===== Information shown
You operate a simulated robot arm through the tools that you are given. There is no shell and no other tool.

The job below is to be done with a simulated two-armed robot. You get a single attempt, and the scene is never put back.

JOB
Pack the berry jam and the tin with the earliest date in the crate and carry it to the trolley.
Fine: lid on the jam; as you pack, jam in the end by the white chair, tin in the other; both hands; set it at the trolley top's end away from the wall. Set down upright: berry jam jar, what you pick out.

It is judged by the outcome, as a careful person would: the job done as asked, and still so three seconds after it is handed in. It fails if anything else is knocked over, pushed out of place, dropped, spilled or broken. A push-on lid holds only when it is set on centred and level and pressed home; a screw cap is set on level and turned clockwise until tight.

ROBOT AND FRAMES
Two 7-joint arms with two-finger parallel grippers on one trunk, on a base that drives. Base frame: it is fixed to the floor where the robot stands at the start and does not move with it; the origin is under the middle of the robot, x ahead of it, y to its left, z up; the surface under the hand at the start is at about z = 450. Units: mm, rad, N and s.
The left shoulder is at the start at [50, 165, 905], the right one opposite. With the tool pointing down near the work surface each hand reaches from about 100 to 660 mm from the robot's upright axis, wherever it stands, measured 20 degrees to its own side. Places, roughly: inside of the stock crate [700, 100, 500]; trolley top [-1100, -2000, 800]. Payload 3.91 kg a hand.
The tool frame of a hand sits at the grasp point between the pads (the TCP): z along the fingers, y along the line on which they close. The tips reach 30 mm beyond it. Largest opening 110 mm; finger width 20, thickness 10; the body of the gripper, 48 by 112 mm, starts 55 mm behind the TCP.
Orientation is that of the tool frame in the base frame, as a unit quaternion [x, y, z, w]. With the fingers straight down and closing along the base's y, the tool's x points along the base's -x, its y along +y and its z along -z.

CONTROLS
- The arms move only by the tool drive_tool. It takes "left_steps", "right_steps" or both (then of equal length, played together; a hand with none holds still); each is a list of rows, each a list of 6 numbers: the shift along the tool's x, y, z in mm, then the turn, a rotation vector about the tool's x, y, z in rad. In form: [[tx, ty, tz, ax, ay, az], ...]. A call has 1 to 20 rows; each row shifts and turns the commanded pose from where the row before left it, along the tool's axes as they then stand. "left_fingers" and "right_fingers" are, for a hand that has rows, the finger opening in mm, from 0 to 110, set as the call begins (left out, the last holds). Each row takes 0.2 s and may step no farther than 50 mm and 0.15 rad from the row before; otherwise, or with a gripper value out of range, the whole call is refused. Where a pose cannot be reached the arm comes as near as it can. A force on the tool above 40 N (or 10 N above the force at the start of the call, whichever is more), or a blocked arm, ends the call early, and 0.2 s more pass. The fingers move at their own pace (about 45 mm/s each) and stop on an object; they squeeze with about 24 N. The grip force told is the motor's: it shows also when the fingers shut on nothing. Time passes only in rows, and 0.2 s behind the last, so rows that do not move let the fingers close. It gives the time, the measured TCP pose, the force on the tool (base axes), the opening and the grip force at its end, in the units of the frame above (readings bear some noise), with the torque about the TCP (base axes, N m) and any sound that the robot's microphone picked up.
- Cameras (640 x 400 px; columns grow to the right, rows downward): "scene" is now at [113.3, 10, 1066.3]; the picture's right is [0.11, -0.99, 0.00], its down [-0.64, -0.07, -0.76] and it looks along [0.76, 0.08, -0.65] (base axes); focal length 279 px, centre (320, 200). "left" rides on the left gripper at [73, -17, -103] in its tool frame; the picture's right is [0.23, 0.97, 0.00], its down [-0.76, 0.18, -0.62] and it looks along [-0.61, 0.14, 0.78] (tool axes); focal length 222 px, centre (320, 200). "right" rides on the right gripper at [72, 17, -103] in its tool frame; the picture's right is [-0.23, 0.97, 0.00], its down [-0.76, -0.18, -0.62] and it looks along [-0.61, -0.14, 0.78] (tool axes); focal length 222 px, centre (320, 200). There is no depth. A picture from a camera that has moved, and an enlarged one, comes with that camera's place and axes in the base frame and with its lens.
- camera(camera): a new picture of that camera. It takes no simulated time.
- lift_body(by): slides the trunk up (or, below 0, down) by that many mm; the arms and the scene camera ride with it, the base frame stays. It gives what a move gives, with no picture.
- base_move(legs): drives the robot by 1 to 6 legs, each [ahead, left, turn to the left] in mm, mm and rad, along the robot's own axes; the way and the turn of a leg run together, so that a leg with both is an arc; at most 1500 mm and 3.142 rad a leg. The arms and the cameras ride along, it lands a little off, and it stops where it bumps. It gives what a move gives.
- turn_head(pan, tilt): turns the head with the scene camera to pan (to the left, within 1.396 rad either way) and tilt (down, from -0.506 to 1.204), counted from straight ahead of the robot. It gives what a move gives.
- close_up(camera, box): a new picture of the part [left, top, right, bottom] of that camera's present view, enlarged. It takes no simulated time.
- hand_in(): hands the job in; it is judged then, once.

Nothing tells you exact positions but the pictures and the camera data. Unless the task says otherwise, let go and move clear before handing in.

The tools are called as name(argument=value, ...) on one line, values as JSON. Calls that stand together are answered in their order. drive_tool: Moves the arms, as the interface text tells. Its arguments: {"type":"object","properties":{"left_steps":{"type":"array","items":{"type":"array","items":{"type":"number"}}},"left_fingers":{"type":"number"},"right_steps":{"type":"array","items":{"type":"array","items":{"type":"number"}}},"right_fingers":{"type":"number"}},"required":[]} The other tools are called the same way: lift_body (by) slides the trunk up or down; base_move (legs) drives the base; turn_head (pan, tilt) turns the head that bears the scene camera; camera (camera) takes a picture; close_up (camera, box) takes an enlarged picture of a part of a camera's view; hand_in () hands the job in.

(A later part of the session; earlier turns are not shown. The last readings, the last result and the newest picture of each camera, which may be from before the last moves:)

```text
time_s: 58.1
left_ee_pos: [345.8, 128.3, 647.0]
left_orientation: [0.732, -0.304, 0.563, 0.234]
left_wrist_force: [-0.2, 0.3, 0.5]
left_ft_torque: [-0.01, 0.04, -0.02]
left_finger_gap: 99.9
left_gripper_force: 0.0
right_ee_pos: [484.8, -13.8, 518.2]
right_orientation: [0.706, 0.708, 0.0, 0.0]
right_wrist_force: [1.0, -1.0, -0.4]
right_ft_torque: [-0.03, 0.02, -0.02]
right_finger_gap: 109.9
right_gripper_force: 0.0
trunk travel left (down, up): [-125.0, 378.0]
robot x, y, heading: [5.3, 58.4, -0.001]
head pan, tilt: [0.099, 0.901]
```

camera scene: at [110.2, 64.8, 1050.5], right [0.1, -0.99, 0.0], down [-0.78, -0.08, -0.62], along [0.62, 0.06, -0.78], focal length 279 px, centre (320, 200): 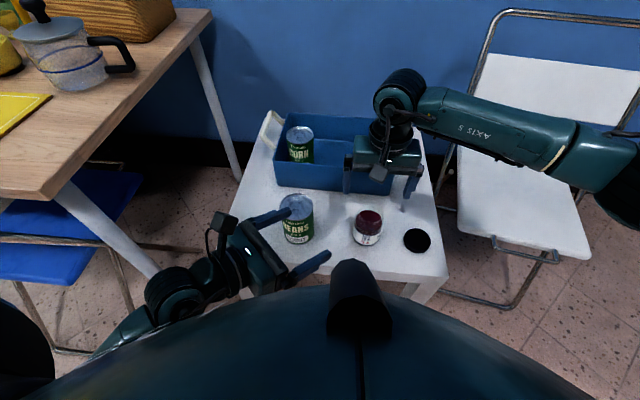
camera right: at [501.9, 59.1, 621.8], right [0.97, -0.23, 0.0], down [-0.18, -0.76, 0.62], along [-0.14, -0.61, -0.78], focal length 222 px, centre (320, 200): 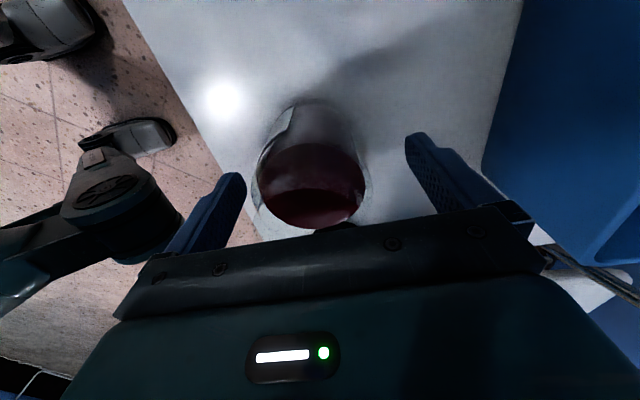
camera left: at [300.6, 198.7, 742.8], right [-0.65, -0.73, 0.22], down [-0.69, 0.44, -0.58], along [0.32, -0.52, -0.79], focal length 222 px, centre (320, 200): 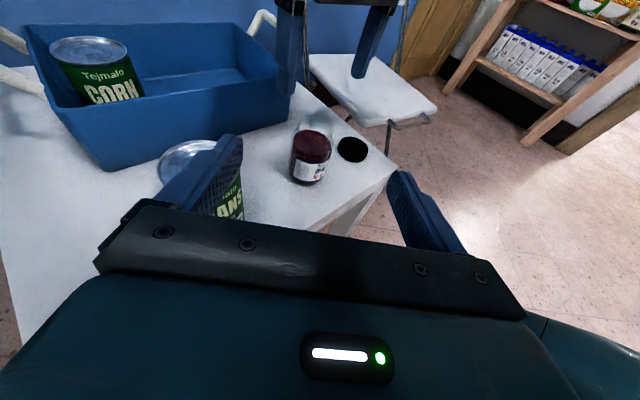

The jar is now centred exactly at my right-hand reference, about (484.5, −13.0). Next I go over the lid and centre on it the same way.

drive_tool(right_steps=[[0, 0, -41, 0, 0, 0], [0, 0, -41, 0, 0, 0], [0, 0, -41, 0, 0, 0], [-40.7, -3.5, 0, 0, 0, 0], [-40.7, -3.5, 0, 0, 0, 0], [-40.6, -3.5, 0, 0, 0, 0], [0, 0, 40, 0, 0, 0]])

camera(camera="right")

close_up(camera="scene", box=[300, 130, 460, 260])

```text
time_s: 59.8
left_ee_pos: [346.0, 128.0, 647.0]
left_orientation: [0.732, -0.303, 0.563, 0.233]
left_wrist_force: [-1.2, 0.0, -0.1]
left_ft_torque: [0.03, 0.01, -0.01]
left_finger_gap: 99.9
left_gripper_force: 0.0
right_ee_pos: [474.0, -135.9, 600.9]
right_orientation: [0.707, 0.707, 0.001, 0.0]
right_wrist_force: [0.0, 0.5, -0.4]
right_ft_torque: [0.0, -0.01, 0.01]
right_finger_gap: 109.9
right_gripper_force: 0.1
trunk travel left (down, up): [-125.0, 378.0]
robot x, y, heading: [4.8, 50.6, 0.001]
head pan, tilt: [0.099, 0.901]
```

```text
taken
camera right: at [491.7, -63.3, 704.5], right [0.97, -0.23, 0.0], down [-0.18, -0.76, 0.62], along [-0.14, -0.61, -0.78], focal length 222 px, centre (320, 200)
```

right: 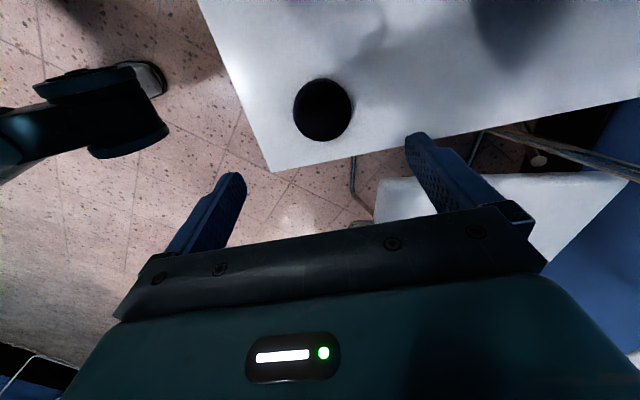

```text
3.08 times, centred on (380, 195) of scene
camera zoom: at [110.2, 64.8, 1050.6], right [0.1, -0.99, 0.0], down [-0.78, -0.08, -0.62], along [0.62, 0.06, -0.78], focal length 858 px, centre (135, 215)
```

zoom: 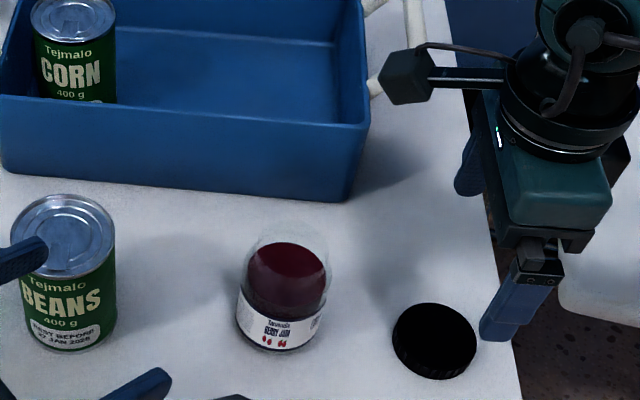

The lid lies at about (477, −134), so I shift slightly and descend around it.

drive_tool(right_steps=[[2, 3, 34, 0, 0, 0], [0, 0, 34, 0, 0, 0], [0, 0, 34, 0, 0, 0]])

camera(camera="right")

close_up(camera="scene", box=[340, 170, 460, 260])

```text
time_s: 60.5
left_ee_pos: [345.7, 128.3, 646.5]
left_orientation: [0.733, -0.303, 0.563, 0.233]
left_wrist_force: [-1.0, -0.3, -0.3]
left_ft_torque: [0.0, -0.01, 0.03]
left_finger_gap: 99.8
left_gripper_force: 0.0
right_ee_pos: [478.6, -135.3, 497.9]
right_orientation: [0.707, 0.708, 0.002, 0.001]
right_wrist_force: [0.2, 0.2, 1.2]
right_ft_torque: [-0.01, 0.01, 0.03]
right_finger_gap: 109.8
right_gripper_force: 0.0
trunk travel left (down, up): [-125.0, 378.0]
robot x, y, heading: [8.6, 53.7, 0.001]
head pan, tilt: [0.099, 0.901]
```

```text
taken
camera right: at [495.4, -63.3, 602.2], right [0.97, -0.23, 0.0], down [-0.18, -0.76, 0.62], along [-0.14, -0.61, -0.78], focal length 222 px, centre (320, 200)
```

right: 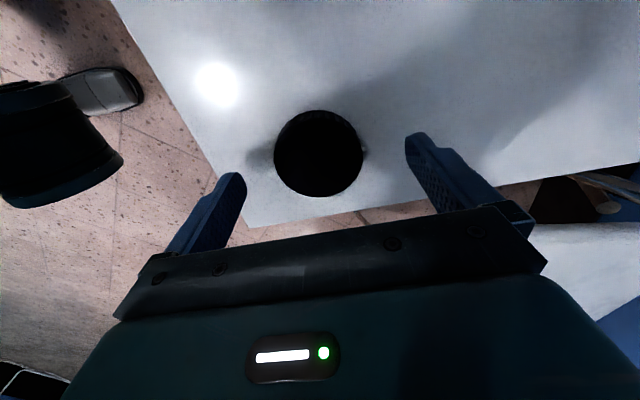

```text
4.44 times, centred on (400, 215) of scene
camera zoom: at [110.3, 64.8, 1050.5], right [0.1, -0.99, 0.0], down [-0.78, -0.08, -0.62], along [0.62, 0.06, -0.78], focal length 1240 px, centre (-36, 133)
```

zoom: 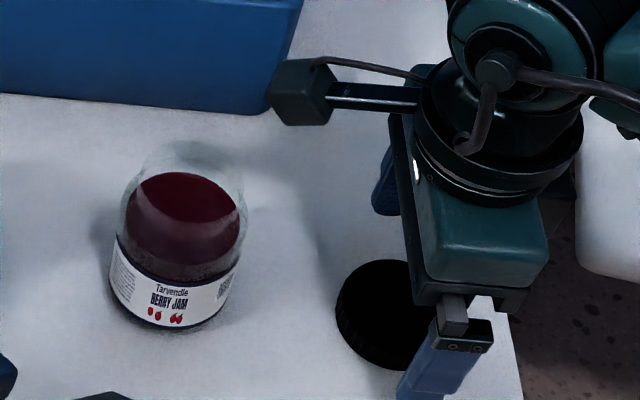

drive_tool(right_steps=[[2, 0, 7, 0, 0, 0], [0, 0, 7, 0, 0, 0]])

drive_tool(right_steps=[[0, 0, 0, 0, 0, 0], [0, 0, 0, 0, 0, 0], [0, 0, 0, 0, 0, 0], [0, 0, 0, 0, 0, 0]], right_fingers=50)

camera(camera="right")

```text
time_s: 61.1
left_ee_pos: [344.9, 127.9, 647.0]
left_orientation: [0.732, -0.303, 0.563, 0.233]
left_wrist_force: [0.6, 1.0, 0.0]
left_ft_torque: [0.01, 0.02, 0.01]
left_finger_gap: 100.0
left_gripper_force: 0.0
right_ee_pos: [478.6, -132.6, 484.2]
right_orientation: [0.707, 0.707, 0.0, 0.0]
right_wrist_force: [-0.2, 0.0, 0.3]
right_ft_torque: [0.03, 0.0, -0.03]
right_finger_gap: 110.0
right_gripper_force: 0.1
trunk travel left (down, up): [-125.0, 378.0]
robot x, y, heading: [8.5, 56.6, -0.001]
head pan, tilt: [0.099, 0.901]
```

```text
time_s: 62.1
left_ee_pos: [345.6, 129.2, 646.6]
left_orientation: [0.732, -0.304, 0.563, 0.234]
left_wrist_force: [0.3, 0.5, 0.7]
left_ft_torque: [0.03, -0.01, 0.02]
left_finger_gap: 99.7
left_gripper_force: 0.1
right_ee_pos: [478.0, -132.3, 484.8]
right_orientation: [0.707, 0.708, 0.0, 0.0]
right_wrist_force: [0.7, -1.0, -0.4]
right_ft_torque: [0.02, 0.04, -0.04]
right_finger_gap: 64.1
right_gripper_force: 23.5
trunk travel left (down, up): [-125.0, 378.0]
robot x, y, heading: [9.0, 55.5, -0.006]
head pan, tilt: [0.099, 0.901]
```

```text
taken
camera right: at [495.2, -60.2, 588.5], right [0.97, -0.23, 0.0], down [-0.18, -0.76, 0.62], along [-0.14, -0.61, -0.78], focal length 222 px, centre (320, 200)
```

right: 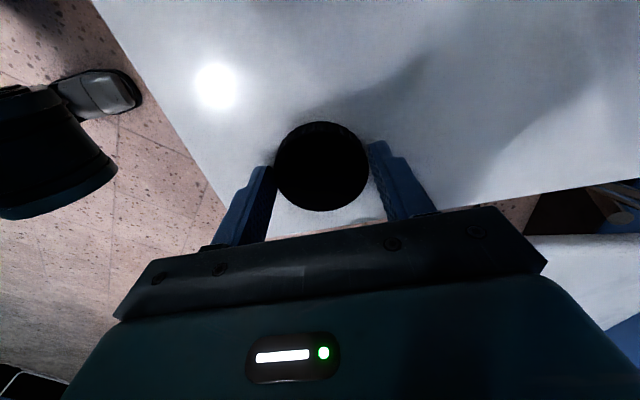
==========
▸ What is required: Count the lines above that contain the word "below", and give only that number.

▸ Final result: 2